Certainly the crowds that hover around Joseph's stall are enthusiastic eaters. I decided to try them, so I tasted my first hoppers – and, in short order, acquired quite a taste for them.
Market hopper seller, Joseph, her mother Regina and some friends are chatting and start chortling merrily as I prepare to gobble my first grasshopper. I ask Joseph whether I toss it into my mouth in one go, since I lack the finesse and expertise of Ado Garba.
"It's good for you, and it tastes good," Joseph says.
Then it's time to taste. One, two, three – I count down, amid more giggling and then in it goes. The deep fried grasshopper is tasty and crunchy. Really crunchy. And the local custom is to dip them into a hot chili powder before throwing them into your mouth. I try a few more that are more chewy – but in the end preferred the crunchy hoppers.
My editor wanted to know if they had a "buggy" taste. I don't know what a buggy taste is.
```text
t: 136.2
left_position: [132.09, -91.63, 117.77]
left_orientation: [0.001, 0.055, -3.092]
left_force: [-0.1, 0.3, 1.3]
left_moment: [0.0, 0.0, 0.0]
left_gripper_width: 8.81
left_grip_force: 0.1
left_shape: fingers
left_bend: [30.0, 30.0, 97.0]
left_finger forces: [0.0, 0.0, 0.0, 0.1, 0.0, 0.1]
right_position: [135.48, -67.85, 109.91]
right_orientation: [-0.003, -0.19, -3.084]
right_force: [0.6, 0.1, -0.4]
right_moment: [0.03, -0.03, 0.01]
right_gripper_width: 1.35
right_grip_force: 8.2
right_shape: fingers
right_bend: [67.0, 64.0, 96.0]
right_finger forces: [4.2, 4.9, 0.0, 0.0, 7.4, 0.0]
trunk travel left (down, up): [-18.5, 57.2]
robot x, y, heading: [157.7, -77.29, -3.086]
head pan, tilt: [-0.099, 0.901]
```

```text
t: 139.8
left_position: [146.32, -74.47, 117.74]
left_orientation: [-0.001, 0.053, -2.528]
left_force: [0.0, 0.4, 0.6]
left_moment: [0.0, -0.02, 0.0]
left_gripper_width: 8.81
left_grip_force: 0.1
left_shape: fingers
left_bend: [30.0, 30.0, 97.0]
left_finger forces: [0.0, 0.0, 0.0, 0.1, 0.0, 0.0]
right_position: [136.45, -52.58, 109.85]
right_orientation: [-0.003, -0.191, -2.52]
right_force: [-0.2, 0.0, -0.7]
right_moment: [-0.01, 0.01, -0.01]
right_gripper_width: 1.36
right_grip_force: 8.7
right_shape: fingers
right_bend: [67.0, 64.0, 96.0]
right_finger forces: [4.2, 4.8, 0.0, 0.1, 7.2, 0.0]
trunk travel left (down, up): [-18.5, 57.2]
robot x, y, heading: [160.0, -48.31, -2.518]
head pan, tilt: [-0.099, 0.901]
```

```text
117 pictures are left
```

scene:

To me, the hopper tasted a bit like a crunchy prawn, eaten with its shell.
Young men who catch hoppers and locusts are praised by the local community. The hunters search for grasshoppers and voracious locusts that could otherwise become a nuisance, even a menace, gobbling up farmers' crops. I'm told that instead of reporting an infestation or invasion to the authorities, villagers send word to the men who go grasshopper hunting deep into the night, catching the insects.
And their catch means a delicious snack the next day for the likes of Ado Garba. Joseph sells him a smallish plastic bowl full of grasshoppers for the equivalent of about two dollars. He says the hoppers used to cost next to nothing when he was a boy and even as an adult, but that the price keeps going up. Joseph reckons she makes about a 30 percent profit on a good day.
Tossing another chili-dipped fried hopper into his mouth, Ado Garba says they're certainly worth the price. He wraps up the rest to take home to share with his children.